Could you carry on with the extract from where it ends?

EXTRACT |
··········
REPUBLIKA.CO.ID, JAKARTA -- Pemerintah menjelaskan bagaimana proses pelacakan kontak erat pasien terkonfirmasi positif Covid-19 ataupun orang berstatus probable, dilihat dari periode waktu munculnya gejala. Seperti diketahui, istilah kontak kerat baru saja dikenalkan pemerintah untuk menggembarkan pihak-pihak yang sempat melakukan kontak dekat dengan pasien positif Covid-19 bergejala, tanpa gejala, atau dengan individu probable.
Bagaimana bentuk kontak dekat yang dimaksud? "Bisa berupa kontak dekat tatap muka tanpa perlindungan masker dengan kasus positif Covid-19 atau probable pada jarak kurang dari 1 meter dan dalam waktu lebih dari 15 menit. Kalau ini terjadi pada satu orang, maka dia masuk dalam kriteria kontak dekat yang memiliki risiko tertular Covid-19," Juru Bicara Pemerintah untuk Penanganan Covid-19, Achmad Yurianto, Kamis (16/7).
Selain itu, kontak dekat bisa berupa sentuhan fisik secara langsung dengan kasus positif Covid-19 ataupun individu probable. Misalnya bersalaman, berpegangan tangan, atau sentuhan lainnya.
Kontak dekat juga bisa melekat pada orang-orang yang memberikan perawatan langsung terhadap kasus positif Covid-19 atau individu probable tanpa menggunakan APD yang memenuhi syarat.
"Ini masuk dalam kontak dekat. Ini penting karena dalam survei epidemiologi maka kelompok ini harus mendapat perhatian khusus," kata Yurianto dalam keterangan pers, Kamis (16/7).
Kemudian, pelacakan kontak erat pun terbagi menjadi dua jendela waktu. Kontak erat untuk kasus positif Covid-19 yang bergejala dan individu problable dilakukan dengan mencari siapa saja pihak yang sempat melakukan kontak dekat dalam rentang dua hari sebelum gejala muncul sampai 14 hari setelah gejala timbul.
Sedangkan kontak erat untuk kasus positif Covid-19 yang tanpa gejala, dilakukan dengan mencari siapa saja pihak yang sempat melakukan kontak dekat terhitung sejak dua hari sebelum pengambilan spesimen hingga 14 hari setelahnya.
"Inilah periode yang bisa kita identifikasi siapa saja yang jadi kontak erat. Ini menjadi penting karena inilah kelompok yang harus kita identifikasi dengan jelas saat melakukan tracing secara masif," katanya.
··········
COLLECTED DATA |
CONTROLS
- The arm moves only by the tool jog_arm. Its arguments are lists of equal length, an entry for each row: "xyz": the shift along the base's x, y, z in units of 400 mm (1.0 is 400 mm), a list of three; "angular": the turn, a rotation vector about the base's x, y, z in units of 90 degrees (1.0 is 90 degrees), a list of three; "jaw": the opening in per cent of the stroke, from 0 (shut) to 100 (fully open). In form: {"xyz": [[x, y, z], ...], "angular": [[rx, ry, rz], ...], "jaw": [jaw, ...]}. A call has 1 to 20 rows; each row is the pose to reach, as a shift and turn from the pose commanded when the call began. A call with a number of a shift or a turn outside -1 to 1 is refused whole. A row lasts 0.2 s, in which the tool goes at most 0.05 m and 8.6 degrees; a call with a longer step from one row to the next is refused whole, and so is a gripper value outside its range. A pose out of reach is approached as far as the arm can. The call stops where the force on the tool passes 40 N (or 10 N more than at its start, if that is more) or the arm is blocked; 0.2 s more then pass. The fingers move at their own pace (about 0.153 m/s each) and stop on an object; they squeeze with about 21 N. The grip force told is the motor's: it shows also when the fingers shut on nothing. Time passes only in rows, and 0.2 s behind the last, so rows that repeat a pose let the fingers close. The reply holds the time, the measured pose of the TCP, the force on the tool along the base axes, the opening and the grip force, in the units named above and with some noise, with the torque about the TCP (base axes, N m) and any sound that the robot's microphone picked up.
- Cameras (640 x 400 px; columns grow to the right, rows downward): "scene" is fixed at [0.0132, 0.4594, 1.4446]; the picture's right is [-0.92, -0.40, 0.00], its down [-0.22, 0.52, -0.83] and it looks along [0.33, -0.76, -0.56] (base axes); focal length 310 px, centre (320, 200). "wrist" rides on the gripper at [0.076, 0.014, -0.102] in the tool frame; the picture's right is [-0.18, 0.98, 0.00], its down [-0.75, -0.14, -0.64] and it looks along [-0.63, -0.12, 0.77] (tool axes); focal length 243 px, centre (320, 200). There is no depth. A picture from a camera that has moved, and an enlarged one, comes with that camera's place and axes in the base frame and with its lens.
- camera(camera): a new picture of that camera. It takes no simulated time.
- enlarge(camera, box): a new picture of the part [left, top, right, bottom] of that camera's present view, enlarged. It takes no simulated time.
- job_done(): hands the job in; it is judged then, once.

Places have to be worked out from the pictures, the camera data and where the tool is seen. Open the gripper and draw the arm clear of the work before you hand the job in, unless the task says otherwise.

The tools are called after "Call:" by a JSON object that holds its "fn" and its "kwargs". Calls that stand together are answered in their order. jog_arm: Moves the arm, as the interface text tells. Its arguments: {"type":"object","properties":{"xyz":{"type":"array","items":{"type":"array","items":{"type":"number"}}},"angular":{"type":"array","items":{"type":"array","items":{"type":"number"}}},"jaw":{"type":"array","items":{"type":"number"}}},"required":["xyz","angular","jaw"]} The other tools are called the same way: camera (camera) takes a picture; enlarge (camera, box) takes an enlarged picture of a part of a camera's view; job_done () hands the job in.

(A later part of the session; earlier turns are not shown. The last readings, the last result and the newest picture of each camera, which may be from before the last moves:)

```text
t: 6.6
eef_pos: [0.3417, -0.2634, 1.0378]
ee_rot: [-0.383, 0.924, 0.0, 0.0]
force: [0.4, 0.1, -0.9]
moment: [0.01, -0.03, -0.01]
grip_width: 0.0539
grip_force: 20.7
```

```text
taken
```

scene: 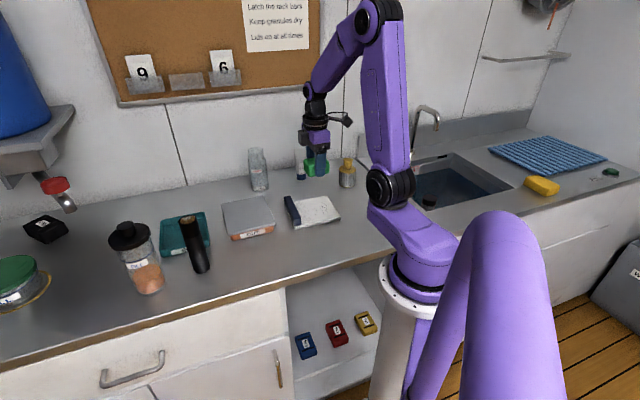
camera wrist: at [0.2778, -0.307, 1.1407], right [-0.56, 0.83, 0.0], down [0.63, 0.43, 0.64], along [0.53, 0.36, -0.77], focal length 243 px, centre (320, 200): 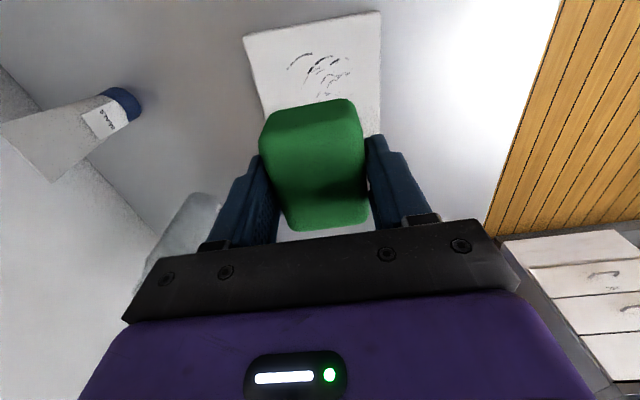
··········
EXPECTED ANSWER |
Hari ini pemerintah merilis ada penambahan kasus positif Covid-19 sebanyak 1.574 orang dalam 24 jam terakhir. Dari jumlah tersebut, DKI Jakarta menjadi provinsi dengan angka kasus baru harian tertinggi yakni 312 orang.
Menyusul kemudian Jawa Tengah dengan 214 kasus baru, Jawa Timur dengan 179 kasus, Sulawesi Selatan dengan 178 kasus, dan Kalimantan Selatan dengan 133 kasus.
Dengan penambahan kasus hari ini, maka angka kumulatif kasus positif Covid-19 di Indonesia menyentuh 81.668 kasus.
Yuri menyebutkan, hasil identifikasi epidemiologi menunjukkan bahwa penambahan kasus Covid-19 paling banyak terjadi di lingkungan kerja yang kualitas sirkulasi udaranya buruk. Risiko penularan semakin tinggi bila ruangan kerja hanya bergantung pada sistem pendingin ruangan tanpa ada sirkulasi.
"Apalagi kalau kurang disiplin jaga jarak. Dan menganggap karena berada di ruang kerja yang sudah akrab maka gunakan masker tidak perlu," kata Yurianto.
Yurianto pun kembali mengingatkan agar masyarakat mengenakan masker saat berkegiatan di luar rumah, terlebih di tempat kerja. Hal ini menyusul hasil kajian di atas yang menyebutkan bahwa tempat kerja menjadi tempat penularan paling ampuh.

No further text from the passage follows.